Canada News
Aging workers starting to impact Canada’s labour market, RBC says
OTTAWA — A new Royal Bank analysis suggests the Canada’s labour market is already starting to feel the impact of the aging work force.
The RBC paper notes that given soft job growth in the past year, and the corresponding decline in the labour participation rate, it is easy — and likely inaccurate — to jump to the conclusion that many Canadians are becoming too discouraged to look for work.
But economist Nathan Jansen says the most likely explanation is just that the baby boomer generation is starting to retire.
The evidence for such a conclusion is there has been an increase in the number of Canadians classified as not in the work force.
It turns out that 65 year olds and older are responsible for most of the increase in the not-in-the work force category — not because they are discouraged but because they have retired, says Jansen.
He points out that back in 2007 Statistics Canada predicted that the participation rate would start to fall sharply going forward because of the aging population, with the decline becoming noticeable in 2011.
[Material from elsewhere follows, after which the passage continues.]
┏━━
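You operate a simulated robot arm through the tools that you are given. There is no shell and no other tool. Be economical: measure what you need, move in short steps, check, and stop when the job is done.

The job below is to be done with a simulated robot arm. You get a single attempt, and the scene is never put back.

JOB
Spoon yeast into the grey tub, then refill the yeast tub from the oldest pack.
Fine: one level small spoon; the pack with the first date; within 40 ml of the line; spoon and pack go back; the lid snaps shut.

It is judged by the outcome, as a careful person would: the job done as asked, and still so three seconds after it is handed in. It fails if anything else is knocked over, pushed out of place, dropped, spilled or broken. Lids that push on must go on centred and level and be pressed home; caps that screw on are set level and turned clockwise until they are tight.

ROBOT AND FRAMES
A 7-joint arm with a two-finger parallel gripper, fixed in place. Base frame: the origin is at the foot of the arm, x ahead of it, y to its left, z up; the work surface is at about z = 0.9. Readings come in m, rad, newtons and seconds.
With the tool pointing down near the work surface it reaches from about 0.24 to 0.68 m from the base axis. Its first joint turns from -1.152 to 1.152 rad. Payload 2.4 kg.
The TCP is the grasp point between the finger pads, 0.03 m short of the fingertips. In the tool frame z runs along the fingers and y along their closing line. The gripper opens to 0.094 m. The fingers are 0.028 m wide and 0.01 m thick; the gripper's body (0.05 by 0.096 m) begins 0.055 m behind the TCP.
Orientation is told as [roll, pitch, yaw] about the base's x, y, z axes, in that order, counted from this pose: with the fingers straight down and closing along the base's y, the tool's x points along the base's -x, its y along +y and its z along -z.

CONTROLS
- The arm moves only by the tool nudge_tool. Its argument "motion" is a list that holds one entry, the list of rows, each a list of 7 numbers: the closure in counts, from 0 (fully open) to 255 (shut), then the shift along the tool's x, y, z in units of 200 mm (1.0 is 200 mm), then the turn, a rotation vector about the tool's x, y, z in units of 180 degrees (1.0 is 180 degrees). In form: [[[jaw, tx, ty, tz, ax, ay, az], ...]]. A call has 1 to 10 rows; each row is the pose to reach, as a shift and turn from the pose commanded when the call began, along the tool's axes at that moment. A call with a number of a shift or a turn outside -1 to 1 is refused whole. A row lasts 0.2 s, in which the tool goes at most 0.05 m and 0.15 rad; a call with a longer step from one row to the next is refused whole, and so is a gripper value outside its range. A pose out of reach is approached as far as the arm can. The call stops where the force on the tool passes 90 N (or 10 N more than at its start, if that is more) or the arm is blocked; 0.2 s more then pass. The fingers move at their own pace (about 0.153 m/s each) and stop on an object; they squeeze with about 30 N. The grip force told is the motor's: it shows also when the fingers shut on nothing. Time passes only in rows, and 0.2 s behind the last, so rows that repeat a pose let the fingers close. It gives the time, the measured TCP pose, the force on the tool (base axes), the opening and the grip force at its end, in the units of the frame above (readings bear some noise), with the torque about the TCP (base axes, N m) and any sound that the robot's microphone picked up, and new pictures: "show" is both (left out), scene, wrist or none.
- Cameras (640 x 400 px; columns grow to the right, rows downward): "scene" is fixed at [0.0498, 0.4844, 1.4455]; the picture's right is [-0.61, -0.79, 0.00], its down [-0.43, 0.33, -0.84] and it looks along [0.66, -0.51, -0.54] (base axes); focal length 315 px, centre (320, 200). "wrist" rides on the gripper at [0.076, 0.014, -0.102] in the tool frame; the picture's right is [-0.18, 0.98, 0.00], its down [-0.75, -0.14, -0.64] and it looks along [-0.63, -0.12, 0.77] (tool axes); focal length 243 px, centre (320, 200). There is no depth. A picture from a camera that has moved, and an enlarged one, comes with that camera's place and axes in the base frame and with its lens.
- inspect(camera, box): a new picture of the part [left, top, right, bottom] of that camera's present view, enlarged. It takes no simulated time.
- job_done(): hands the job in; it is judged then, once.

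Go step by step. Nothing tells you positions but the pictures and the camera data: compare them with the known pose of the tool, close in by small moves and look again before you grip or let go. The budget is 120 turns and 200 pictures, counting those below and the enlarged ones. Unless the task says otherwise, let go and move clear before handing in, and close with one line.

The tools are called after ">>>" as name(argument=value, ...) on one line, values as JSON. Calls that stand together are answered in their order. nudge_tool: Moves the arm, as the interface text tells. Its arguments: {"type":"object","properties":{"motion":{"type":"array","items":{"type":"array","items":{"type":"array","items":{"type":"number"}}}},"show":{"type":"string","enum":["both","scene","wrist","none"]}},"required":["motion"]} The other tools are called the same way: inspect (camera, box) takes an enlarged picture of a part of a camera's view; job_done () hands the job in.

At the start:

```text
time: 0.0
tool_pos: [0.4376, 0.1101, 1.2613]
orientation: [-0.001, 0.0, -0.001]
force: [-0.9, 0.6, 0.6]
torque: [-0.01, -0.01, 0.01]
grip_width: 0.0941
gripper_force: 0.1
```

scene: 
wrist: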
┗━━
If the analysis is true, that is good news for policy-makers because it suggests the country’s current unemployment rate of 6.9 per cent reflects accurately what is going on in the labour force, and does not hide a large number of discouraged workers.
But analysts have also warned that as baby boomers retire it will squeeze government budgets with higher costs for services such as health care and fewer workers paying taxes.